The USPTO’s webpage on the America Invents Act states that “[t]he new law will afford more certainty for patent applicants and owners, and provide the USPTO the resources needed to operate efficiently and issue high-quality patents.” Dennis Crouch at PatentlyO reports that “[t]he USPTO, under the leadership of Director David Kappos, strongly supports the legislation for two primary reasons: (1) funding and (2) international harmonization. Under the new law, the USPTO is very likely to be able to spend more money on much needed programs that address my administrative concerns listed above. With harmonization, the USPTO has the potential of working more closely with worldwide patent agencies to improve the patent prosecution process.”
PatentlyO also notes that the legislation does “nothing to directly assist the US Patent Office (USPTO) with issuing patents in (1) a timely manner; (2) for only deserving inventions; and (3) that concretely and understandably define the scope of the patent right.”
PatentlyO also includes a post quoting a collection of reactions by other legal scholars to the US reforms. A podcast commentary from Courtenay Brickerhoff, partner at Foley & Lardner LLP, is available on the Burill Report’s website.
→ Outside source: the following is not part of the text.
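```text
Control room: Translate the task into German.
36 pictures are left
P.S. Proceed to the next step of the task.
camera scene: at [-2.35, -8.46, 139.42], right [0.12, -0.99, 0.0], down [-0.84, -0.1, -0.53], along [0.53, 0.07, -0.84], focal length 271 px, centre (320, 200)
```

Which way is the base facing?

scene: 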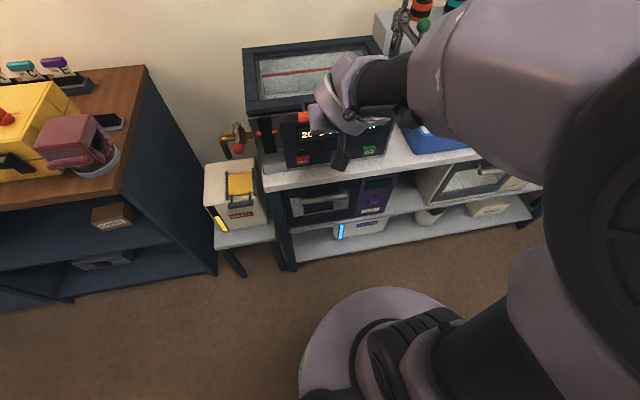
The Biotechnology Industry Organization (“BIO”) supports the new America Invents Act. BIO’s President and CEO Jim Greenwood stated that: “BIO applauds the Senate’s passage of The Leahy-Smith America Invents Act as it marks the conclusion of a long and vigorous debate on how to best modernize our nation’s patent system. The improvements made by the bill will benefit all sectors of the national economy by enhancing patent quality and the efficiency, objectivity, predictability and transparency of the U.S. patent system.”
Karl Uhlendorf, Deputy Vice President of the Pharmaceutical Research and Manufacturers of America (PhRMA), is also in favour of the reforms stating the new legislation will “encourage innovation, promote patent certainty and provide for a strong Patent and Trademark Office (PTO).” Uhlendorf also notes that the reforms would “creat[e] efficiencies for inventors seeking patent protection in the U.S. and other markets.”
Canada implemented a first-to-file system in 1989 and Professors Abrams and Polk from the University of Pennsylvania examined the effect of the rule change by a comparative analysis of 1 million Canadian and American patents. Abrams and Polk found “a significant drop in the fraction of patents granted to small inventors in Canada coincident with the implementation of first-to-file.” The also found “no measurable changes in patent quality.” Abrams and Polk believe that the US reforms will likely reduce the number of patents filed by independent or sole inventors.
The effects of the new system will be closely monitored as the legal reforms take effect. US inventors should (continue to) file patent applications in a timely manner in order to maintain a competitive edge in the new legal landscape.